-- Start of Material --

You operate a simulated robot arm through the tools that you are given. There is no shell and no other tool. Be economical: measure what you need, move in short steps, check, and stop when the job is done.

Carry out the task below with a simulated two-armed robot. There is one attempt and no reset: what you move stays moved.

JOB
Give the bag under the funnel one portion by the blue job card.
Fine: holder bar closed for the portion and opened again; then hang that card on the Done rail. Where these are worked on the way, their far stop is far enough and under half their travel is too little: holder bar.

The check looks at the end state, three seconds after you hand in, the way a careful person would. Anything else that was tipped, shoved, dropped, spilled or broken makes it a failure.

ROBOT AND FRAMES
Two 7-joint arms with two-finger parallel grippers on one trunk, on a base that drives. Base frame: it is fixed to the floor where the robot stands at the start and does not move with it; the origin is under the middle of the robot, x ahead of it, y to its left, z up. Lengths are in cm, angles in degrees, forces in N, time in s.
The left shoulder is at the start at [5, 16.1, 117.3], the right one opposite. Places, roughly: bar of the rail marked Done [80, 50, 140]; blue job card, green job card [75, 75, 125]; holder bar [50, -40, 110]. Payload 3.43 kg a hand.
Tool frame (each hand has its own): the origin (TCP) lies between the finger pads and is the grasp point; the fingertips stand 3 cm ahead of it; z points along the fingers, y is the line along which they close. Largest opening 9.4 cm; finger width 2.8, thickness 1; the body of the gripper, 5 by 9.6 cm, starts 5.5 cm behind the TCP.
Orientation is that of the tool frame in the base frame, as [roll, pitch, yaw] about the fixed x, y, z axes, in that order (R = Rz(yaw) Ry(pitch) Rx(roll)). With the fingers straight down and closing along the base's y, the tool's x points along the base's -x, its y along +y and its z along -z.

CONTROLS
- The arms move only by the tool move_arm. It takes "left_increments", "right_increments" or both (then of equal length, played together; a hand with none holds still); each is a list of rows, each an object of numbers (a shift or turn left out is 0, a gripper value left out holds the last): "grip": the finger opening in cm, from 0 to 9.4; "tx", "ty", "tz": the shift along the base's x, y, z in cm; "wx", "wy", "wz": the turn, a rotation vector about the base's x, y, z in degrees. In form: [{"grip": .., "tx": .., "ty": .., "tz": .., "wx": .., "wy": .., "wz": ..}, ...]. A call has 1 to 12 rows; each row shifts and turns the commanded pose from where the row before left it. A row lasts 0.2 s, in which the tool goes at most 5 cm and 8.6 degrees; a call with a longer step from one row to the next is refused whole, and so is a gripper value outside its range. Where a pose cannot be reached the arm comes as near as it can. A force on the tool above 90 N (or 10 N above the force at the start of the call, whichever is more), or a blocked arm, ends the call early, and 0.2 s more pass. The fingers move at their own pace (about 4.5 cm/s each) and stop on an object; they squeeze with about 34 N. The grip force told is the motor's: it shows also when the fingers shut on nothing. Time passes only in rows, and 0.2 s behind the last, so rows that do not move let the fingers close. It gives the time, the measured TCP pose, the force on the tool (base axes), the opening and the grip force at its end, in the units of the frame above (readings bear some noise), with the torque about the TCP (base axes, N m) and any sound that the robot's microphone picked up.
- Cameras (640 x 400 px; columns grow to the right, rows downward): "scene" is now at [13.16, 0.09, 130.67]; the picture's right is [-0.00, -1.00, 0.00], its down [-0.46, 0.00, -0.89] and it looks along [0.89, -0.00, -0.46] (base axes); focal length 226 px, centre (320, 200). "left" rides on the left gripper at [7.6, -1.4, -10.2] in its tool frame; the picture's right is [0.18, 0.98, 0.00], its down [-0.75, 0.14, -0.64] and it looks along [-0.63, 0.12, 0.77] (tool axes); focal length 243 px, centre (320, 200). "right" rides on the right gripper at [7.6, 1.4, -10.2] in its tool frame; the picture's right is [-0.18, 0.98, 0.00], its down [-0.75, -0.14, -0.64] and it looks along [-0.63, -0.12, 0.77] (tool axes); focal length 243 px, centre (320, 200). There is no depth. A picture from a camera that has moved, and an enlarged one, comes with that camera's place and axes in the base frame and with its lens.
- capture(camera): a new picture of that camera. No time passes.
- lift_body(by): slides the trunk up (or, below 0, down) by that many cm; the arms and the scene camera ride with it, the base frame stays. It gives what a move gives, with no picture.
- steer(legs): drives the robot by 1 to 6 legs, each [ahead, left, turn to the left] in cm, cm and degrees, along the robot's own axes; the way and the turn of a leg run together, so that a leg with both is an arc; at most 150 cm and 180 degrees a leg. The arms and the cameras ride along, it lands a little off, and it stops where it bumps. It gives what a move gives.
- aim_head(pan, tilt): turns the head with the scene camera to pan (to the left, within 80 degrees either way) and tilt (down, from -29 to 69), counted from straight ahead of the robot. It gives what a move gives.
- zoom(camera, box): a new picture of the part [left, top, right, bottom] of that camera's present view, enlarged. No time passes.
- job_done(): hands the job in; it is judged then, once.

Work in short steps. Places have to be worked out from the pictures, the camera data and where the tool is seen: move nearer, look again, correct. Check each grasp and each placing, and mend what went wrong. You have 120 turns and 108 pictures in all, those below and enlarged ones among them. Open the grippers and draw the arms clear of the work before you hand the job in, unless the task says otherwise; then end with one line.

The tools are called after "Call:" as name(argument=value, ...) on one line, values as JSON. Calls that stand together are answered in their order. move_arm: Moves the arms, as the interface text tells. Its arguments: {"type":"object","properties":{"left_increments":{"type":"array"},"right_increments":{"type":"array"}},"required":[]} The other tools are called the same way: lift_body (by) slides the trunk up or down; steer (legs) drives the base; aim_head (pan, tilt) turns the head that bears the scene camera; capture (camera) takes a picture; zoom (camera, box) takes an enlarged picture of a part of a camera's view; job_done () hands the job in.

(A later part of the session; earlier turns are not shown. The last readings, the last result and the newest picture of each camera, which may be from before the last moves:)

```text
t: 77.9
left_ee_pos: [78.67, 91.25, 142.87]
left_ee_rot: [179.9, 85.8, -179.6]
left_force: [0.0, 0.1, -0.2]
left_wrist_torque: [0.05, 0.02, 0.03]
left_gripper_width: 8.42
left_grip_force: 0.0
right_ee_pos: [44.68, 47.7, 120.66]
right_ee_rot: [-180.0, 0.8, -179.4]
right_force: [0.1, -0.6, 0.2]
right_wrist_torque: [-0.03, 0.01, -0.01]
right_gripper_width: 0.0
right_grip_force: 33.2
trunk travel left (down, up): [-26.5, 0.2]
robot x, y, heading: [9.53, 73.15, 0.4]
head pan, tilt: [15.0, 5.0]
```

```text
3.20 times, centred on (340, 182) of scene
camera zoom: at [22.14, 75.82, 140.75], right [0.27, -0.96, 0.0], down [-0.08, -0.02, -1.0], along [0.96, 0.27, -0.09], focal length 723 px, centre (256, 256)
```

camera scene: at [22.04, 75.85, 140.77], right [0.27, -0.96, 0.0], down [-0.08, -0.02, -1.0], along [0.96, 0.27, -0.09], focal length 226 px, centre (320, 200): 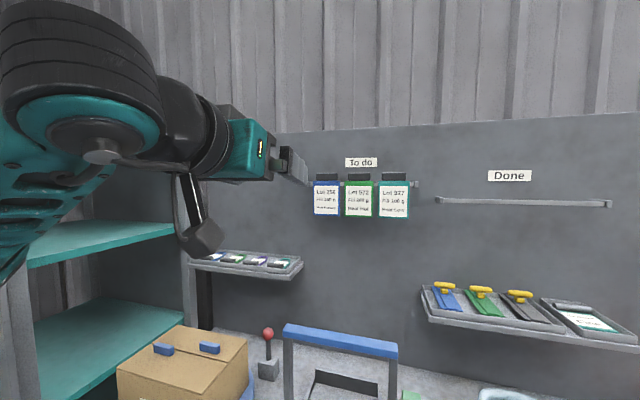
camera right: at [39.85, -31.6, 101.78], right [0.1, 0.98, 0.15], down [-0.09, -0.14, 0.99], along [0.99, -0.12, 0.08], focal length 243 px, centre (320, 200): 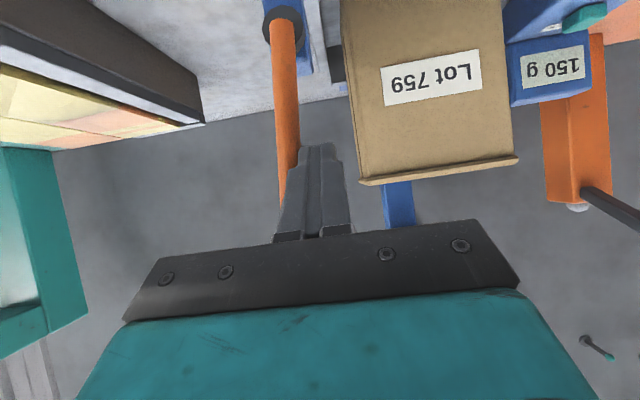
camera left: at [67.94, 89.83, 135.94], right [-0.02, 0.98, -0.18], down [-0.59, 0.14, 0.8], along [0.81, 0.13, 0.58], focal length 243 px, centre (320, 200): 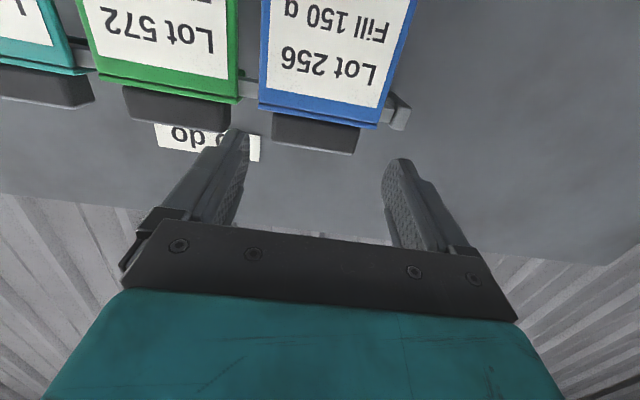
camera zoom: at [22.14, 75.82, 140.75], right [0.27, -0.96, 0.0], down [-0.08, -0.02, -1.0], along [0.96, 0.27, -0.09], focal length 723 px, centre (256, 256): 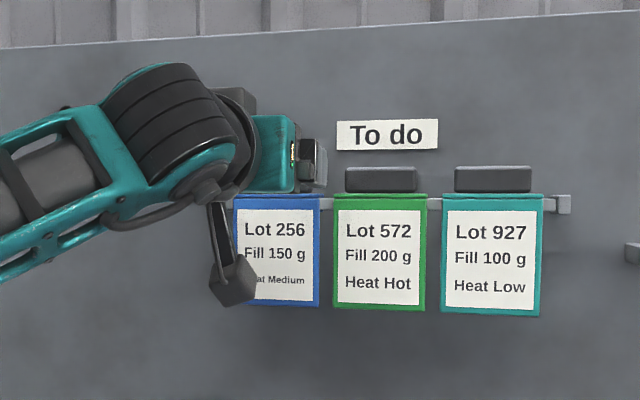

-- End of Material --

Scan the material above. Return every line containing the string "again".

Fine: holder bar closed for the portion and opened again; then hang that card on the Done rail. Where these are worked on the way, their far stop is far enough and under half their travel is too little: holder bar.
Work in short steps. Places have to be worked out from the pictures, the camera data and where the tool is seen: move nearer, look again, correct. Check each grasp and each placing, and mend what went wrong. You have 120 turns and 108 pictures in all, those below and enlarged ones among them. Open the grippers and draw the arms clear of the work before you hand the job in, unless the task says otherwise; then end with one line.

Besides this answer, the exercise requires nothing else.